The way I see it, the Mariners can’t afford to get buried in April. Let too many late games slip away now, against division foes, and there might not be any catching up later. Yes, there are jobs at stake in the front office and the dugout. Yes, there are folks who need to win now and not next year. But I’m not one of those who thinks a couple of weeks in the bullpen is going to set Morrow back years.
As I mentioned last week, in the case of Kelvim Escobar, he was called up as a closer, then groomed to be a starter after that. The Toronto team I covered, more recently, did the same thing with Dustin McGowan, only later in the season. No, the cases aren’t entirely the same. But I just don’t see what’s going to stop Morrow from making the rotation next spring if he’s kept up in the big leagues for a few weeks of short relief. This isn’t some “reward” to make him feel good. This team needs Morrow’s arm or it will lose games. Morrow is a piece on the farm, and right now the owner of that farm needs the piece. It isn’t all that complicated. He’s not a breakable China doll. And this isn’t Little League. It’s professional baseball. Yes, there is a duty to coddle the future. But that isn’t always compatible with the present-day need to win. And in pro sports, winning always matters. It isn’t easy to cast that aside. You can’t simply write off an entire season because of theories about needing to coddle arms. The Mariners need late-inning help. If Morrow gives it to them while the bullpen rights itself, I’m sure they will be willing to live with the consequences and the minute chance something truly awful will befall Morrow. What’s the alternative? Do you really want Ben Broussard dealt for Armando Benitez? Me neither.
We’ll talk about the Soriano trade another day.
This is for “Kyle” in the comments thread below. Kyle, no one is being sarcastic. As I said, it truly isn’t easy to do what Sexson has done: notch eight RBI with just eight hits when only one is for extra bases. You made the point for me through your own research. You say that Derek Jeter and Johnny Damon have combined for 26 hits and only seven RBI between them. That’s one fewer RBI than Sexson with 18 more hits. I rest my case.
Look, if I can’t be a little humorous about Sexson, a guy being paid $14 million a season to hit home runs and doubles, having just one extra-base hit all spring, when can I be? Do you realize there is only one Cactus League game left down here where the regulars will all be playing?
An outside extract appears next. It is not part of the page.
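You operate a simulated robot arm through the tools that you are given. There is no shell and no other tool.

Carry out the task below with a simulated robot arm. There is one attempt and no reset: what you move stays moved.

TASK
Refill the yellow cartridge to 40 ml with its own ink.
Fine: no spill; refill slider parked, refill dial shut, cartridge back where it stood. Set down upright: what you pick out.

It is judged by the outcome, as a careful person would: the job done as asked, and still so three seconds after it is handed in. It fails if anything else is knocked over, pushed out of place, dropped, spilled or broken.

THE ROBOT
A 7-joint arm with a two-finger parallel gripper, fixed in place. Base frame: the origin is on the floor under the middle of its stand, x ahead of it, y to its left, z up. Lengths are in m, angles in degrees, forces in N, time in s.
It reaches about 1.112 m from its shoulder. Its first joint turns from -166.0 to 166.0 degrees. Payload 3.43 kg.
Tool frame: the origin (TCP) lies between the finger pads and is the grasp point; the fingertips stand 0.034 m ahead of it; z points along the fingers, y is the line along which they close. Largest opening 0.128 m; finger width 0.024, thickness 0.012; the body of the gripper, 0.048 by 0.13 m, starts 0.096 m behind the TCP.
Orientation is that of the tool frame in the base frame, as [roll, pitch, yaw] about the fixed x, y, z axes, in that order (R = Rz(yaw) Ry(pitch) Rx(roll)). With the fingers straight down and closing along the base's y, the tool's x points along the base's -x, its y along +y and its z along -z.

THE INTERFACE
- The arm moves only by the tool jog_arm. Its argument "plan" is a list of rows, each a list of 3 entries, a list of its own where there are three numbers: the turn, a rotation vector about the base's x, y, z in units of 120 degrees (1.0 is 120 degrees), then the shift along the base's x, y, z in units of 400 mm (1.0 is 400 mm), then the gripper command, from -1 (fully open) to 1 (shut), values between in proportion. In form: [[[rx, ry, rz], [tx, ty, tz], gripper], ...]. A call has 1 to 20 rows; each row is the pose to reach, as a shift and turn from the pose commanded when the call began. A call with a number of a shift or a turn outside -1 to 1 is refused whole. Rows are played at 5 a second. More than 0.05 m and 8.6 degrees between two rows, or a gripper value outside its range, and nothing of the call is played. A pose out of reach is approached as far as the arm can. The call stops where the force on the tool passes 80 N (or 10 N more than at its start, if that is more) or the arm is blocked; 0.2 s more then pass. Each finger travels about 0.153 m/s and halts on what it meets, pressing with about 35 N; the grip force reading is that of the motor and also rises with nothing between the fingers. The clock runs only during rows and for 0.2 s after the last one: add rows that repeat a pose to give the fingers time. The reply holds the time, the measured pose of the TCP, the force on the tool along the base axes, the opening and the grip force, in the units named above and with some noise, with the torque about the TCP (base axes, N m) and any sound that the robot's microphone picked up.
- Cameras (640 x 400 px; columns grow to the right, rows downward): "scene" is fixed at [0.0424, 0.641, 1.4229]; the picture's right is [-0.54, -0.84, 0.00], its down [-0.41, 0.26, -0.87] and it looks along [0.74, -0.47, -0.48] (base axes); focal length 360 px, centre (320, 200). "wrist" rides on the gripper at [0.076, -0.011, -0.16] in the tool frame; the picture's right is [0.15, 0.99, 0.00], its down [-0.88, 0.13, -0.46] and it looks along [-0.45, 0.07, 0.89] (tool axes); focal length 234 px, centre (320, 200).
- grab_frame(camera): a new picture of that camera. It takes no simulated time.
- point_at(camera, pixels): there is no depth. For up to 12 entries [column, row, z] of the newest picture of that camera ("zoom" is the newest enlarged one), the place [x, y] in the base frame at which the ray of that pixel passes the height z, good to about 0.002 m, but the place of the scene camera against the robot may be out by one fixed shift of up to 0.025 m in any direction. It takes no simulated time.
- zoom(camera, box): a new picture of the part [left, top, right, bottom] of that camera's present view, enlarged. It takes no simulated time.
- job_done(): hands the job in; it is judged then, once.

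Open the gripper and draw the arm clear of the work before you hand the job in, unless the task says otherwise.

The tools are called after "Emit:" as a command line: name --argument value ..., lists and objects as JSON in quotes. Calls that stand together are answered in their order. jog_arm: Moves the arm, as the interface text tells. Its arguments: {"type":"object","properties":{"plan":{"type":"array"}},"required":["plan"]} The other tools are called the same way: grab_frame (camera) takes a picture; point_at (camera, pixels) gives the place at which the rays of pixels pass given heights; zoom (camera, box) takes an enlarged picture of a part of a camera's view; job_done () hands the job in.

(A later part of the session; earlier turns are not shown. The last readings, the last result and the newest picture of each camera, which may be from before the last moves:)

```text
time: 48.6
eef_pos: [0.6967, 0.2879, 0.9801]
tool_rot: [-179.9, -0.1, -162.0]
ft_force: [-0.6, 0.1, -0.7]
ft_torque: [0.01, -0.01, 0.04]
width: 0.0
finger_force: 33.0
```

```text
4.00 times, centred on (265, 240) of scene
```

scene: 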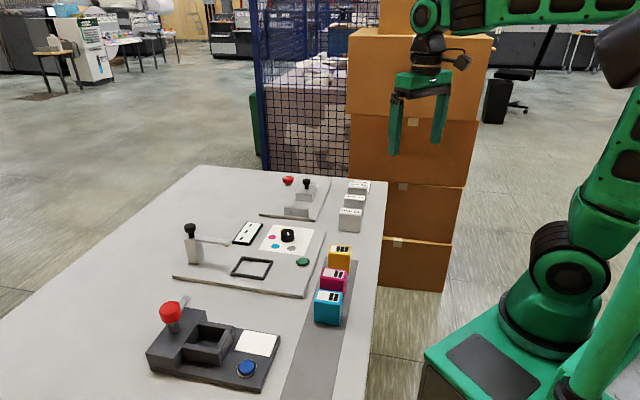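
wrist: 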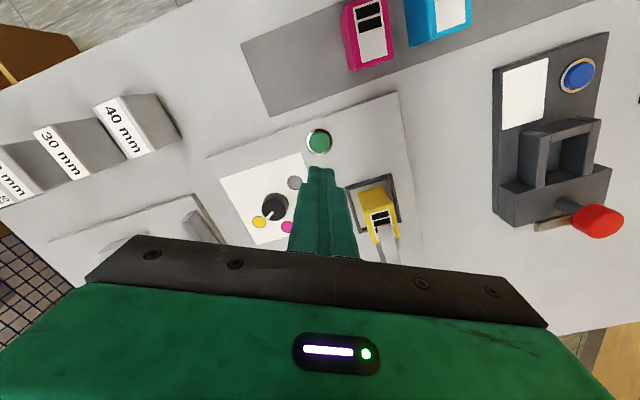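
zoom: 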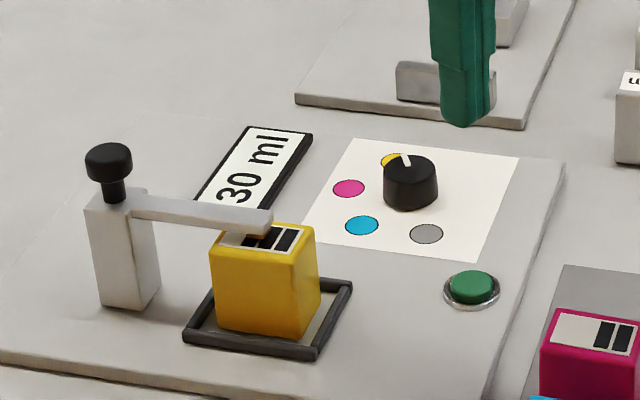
Jeter and Damon? I’ll count their World Series rings and take my chances.
As for Morrow, you don’t have to agree with my conclusions. Argue away. Nobody’s saying all the reservists should make the team because of spring numbers. Only that the team’s braintrust would feel a lot more secure if it didn’t have to rely on so many guys to “flip a switch” come April 2. Yes, Sherrill has done this in previous springs and rebounded. That’s why he still has a job (we think) and Jon Huber likely won’t in a few days. That doesn’t mean Bill Bavasi and Mike Hargrove are sleeping comfortably.
This is for “Surprised” in the comments thread. Yes, you got me. No argument that White has had a fantastic spring. I wrote as much right here last Thursday. I guess my point remains the same, that the guys the Mariners can afford to bring north are the ones I’ve mentioned and that only Mateo, Rhodes and Morrow are getting the job done consistently. I’ve spoken plenty with White down here and would love to see him head north. I just don’t think it’s going to happen because of the Rule 5 issue. But you’re right, he deserves to be up there in the names of top bullpen performers. My mistake in omitting him.